— Start Information supplied —

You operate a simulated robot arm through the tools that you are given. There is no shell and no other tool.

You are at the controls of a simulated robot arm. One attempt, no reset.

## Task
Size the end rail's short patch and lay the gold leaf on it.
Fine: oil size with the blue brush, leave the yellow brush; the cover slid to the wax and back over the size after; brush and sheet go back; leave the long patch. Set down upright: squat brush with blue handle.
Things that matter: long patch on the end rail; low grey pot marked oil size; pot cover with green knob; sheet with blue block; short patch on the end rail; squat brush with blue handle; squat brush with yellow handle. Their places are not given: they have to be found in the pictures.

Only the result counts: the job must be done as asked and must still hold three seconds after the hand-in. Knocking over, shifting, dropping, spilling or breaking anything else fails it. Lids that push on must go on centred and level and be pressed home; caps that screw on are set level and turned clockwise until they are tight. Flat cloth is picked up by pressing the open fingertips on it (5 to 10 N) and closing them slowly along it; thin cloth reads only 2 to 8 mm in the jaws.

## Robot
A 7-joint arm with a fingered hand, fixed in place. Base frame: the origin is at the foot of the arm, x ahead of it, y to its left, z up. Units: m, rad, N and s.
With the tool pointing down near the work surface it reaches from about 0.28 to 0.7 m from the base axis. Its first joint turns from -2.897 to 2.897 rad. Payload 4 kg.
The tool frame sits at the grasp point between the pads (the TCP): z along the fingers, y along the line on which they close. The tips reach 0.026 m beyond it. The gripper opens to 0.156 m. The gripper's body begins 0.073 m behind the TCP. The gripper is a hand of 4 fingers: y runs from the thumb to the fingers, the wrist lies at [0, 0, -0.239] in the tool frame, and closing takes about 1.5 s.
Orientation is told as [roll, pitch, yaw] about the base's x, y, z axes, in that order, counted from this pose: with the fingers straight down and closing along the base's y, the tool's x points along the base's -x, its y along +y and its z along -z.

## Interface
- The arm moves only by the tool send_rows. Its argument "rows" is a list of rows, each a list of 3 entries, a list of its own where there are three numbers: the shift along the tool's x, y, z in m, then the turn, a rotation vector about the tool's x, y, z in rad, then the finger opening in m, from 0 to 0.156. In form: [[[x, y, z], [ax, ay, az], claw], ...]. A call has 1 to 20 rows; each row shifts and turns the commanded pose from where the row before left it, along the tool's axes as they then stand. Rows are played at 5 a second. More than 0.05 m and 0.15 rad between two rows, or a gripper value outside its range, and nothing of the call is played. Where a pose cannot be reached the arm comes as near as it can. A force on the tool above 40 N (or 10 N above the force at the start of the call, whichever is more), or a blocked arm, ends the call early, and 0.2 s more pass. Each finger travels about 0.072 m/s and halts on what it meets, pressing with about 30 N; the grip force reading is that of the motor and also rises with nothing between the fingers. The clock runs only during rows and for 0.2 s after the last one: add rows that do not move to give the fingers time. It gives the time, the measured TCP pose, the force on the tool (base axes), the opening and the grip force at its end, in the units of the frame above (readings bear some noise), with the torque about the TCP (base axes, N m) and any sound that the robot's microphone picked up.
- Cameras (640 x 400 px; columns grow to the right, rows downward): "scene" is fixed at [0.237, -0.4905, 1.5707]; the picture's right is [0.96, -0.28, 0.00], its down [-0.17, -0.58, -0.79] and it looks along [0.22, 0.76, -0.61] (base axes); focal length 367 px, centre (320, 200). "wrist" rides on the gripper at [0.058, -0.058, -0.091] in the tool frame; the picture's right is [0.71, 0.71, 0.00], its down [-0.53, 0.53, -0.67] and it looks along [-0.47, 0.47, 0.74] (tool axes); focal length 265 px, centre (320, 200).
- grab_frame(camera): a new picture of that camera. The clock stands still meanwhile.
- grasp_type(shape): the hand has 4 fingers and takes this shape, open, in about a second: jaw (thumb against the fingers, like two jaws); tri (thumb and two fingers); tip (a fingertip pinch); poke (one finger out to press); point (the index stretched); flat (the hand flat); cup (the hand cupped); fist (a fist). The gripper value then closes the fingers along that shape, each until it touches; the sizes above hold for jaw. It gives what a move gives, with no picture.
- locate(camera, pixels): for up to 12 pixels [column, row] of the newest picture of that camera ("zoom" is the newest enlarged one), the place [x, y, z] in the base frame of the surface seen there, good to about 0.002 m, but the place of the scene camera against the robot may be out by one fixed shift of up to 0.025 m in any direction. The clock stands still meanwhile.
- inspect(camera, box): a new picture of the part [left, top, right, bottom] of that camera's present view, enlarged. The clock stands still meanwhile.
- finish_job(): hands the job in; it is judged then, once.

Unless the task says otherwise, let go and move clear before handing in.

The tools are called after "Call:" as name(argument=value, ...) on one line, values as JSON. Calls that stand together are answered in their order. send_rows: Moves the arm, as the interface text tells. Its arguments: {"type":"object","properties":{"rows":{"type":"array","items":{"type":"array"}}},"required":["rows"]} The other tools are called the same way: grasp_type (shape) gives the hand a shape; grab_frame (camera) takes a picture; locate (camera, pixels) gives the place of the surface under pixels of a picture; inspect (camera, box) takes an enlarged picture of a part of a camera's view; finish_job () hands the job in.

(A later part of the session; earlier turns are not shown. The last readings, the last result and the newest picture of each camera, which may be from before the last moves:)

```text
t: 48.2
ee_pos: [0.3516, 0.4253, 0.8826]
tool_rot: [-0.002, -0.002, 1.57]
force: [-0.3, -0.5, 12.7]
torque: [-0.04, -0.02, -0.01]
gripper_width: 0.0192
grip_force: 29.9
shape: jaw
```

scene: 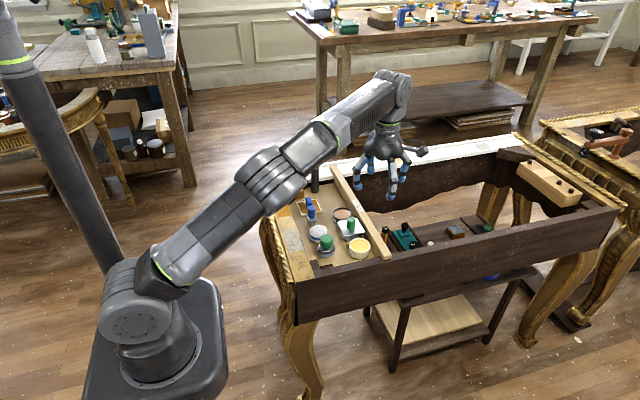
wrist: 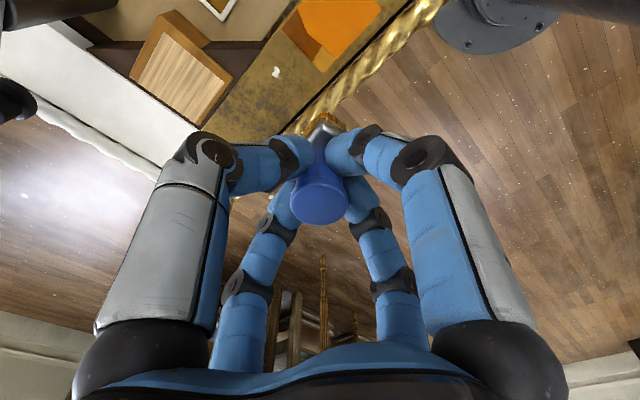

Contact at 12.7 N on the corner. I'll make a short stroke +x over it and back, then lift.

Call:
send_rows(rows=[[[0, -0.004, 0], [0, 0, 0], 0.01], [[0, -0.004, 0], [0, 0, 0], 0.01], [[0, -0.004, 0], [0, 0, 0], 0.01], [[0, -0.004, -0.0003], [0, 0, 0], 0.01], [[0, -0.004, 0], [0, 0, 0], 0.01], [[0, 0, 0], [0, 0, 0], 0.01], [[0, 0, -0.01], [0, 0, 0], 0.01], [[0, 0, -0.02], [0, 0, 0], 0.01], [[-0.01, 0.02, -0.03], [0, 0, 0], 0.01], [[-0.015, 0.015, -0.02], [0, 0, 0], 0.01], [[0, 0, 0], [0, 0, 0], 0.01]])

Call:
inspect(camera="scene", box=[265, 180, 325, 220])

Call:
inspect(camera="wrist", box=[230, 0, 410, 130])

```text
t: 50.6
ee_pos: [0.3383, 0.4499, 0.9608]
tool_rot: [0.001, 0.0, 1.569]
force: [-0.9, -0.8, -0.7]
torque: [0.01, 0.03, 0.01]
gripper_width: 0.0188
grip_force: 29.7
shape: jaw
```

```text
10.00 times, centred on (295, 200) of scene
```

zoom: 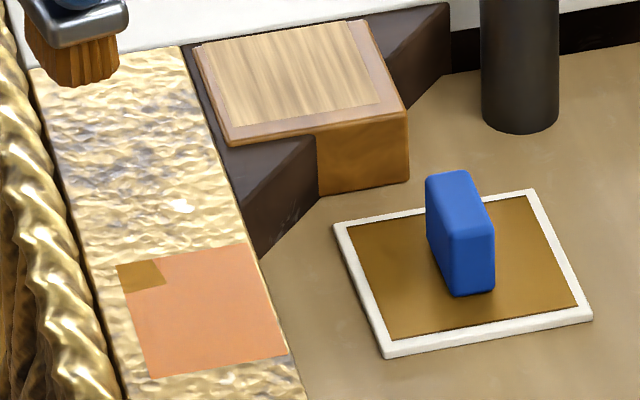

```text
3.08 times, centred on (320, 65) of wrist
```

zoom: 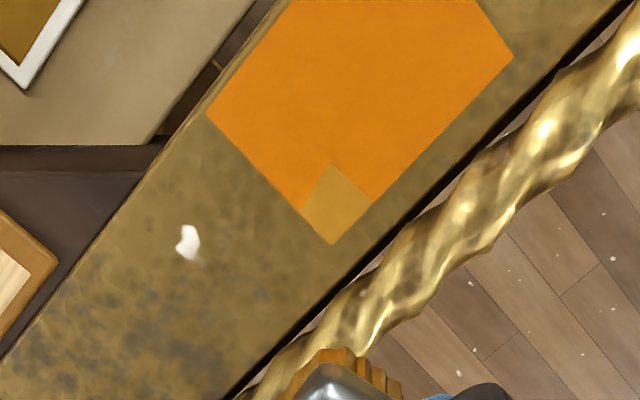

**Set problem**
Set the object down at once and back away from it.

— End Information supplied —

**Set problem**
Return exactly the opening lines of the listing above, ending with the line that has "Things that matter: long".

**Exercise answer**
You operate a simulated robot arm through the tools that you are given. There is no shell and no other tool.

You are at the controls of a simulated robot arm. One attempt, no reset.

## Task
Size the end rail's short patch and lay the gold leaf on it.
Fine: oil size with the blue brush, leave the yellow brush; the cover slid to the wax and back over the size after; brush and sheet go back; leave the long patch. Set down upright: squat brush with blue handle.
Things that matter: long patch on the end rail; low grey pot marked oil size; pot cover with green knob; sheet with blue block; short patch on the end rail; squat brush with blue handle; squat brush with yellow handle. Their places are not given: they have to be found in the pictures.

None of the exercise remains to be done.